**WHAT TO DO:**
Give the data again exactly, from its opening line through the line in which "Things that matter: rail" appears.

----

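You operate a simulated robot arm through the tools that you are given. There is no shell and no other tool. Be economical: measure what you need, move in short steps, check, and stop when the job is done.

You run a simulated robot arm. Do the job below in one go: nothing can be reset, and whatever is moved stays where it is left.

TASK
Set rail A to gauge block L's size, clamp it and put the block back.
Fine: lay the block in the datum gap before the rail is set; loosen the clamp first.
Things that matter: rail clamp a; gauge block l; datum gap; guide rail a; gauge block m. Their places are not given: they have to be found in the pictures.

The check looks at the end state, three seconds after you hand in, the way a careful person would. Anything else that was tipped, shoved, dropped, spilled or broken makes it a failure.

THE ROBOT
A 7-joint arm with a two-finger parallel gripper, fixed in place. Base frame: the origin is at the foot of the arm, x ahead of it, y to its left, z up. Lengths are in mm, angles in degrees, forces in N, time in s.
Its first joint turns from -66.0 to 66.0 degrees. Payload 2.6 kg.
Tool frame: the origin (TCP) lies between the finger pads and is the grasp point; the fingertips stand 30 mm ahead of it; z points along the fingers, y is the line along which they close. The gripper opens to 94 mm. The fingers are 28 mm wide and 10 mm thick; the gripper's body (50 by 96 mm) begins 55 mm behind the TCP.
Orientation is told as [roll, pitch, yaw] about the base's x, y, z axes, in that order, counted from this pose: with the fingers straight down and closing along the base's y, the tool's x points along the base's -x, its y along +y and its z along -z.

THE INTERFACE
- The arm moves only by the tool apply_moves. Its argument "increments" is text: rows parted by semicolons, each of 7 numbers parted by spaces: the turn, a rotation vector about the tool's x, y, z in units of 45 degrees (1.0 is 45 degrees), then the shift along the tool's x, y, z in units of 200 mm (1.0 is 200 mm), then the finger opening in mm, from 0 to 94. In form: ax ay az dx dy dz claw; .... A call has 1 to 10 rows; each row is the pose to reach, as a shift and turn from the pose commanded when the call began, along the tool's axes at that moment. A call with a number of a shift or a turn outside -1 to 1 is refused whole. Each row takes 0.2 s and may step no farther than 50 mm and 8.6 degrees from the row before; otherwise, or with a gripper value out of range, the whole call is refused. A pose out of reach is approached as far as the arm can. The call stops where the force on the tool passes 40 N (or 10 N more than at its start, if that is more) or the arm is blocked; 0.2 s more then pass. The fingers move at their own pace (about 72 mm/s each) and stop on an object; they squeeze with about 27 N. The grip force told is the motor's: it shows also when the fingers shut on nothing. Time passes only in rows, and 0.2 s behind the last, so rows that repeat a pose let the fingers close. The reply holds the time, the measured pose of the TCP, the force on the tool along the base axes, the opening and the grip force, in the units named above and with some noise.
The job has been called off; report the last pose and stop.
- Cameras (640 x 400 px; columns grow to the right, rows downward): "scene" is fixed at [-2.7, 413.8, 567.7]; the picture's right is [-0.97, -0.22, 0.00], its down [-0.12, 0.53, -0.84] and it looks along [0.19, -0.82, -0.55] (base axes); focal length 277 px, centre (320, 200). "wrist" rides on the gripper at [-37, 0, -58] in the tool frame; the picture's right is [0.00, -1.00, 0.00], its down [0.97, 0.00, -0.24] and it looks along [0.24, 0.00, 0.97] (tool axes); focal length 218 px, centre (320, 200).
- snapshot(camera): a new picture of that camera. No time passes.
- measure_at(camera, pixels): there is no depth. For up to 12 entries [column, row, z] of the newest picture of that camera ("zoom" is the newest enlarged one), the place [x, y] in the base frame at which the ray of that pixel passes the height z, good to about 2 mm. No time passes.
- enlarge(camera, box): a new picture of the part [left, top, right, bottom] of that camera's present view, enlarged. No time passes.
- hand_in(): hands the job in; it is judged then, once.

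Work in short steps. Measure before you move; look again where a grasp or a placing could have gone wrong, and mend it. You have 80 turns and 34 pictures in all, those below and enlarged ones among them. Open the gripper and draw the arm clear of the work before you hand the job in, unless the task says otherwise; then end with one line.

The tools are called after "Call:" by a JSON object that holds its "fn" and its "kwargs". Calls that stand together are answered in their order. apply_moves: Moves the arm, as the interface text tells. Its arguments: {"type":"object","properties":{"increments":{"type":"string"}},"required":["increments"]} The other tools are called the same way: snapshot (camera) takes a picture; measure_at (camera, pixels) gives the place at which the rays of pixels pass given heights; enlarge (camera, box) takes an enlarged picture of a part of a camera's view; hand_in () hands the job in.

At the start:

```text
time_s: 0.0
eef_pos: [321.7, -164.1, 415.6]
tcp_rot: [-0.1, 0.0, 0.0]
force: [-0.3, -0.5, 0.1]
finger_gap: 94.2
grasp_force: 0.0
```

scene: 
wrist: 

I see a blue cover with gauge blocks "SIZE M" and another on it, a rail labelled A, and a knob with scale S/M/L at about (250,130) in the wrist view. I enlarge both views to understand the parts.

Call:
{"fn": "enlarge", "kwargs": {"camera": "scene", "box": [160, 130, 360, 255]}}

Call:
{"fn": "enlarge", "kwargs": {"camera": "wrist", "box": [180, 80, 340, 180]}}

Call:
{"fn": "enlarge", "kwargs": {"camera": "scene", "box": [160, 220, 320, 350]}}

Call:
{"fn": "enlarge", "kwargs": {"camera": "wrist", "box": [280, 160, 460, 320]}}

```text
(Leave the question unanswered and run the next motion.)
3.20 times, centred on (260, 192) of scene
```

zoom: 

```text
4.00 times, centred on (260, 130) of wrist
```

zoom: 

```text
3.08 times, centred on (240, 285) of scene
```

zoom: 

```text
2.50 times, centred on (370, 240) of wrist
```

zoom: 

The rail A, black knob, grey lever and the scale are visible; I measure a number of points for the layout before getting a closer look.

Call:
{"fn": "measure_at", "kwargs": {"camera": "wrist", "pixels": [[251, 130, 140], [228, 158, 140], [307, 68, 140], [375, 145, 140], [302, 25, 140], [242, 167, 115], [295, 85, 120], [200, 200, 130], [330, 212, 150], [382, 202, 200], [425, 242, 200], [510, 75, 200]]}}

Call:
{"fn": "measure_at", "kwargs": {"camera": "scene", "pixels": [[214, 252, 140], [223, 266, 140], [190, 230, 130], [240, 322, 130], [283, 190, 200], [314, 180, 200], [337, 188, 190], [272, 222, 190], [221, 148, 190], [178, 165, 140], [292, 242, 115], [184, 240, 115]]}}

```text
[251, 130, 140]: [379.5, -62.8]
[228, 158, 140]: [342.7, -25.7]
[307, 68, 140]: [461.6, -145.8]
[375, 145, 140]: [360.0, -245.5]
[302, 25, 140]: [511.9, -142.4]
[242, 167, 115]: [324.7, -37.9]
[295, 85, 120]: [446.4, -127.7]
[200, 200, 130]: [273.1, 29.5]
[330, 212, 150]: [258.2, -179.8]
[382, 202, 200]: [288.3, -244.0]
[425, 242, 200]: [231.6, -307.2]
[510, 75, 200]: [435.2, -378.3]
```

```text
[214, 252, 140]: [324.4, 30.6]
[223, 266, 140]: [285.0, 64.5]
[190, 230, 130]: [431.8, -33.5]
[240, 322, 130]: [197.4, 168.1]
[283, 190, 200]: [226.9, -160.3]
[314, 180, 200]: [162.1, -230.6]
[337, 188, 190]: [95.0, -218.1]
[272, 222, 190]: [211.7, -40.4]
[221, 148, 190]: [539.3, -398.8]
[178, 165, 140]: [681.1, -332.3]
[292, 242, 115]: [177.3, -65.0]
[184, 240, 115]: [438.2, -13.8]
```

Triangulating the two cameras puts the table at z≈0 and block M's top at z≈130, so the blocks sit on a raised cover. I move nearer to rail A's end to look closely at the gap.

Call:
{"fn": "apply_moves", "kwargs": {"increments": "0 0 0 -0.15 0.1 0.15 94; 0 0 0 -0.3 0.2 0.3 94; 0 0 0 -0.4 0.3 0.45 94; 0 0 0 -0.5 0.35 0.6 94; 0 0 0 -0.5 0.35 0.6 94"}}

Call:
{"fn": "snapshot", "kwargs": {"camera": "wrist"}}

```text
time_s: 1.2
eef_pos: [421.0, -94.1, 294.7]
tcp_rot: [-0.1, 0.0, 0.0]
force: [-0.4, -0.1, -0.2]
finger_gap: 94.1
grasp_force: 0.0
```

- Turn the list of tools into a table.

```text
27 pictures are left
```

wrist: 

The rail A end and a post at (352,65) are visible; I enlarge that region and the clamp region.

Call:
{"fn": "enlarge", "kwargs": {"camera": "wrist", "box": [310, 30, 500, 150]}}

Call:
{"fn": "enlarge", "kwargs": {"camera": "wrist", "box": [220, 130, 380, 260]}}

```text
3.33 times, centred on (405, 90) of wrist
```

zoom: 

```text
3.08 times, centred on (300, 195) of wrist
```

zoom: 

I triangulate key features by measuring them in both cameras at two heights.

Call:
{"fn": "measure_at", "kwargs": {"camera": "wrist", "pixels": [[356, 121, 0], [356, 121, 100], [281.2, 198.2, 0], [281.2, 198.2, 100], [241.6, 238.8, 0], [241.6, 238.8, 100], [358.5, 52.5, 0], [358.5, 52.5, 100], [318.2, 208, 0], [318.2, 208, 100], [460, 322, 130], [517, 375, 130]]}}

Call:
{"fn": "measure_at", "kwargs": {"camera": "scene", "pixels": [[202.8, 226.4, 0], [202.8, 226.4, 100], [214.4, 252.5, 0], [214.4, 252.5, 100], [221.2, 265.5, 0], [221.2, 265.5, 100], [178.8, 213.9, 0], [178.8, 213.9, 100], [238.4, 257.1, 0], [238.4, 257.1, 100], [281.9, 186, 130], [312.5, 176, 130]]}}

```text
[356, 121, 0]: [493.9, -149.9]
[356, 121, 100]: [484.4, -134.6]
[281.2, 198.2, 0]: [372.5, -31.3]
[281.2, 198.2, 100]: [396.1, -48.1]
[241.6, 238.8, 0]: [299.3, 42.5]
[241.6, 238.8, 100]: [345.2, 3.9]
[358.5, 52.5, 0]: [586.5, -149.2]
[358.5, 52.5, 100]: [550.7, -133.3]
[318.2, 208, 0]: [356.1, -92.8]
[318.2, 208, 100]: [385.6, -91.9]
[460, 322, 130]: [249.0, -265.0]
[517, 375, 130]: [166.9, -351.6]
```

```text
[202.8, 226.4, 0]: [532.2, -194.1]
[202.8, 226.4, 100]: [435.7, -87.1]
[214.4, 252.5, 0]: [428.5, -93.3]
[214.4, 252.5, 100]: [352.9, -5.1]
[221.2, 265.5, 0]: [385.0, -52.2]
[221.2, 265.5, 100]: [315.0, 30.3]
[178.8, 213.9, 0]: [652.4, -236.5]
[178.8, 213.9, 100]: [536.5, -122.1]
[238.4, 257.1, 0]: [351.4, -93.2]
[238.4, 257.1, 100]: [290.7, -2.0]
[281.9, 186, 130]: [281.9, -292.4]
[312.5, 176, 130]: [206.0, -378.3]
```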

----

**TASK ANSWER:**
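You operate a simulated robot arm through the tools that you are given. There is no shell and no other tool. Be economical: measure what you need, move in short steps, check, and stop when the job is done.

You run a simulated robot arm. Do the job below in one go: nothing can be reset, and whatever is moved stays where it is left.

TASK
Set rail A to gauge block L's size, clamp it and put the block back.
Fine: lay the block in the datum gap before the rail is set; loosen the clamp first.
Things that matter: rail clamp a; gauge block l; datum gap; guide rail a; gauge block m. Their places are not given: they have to be found in the pictures.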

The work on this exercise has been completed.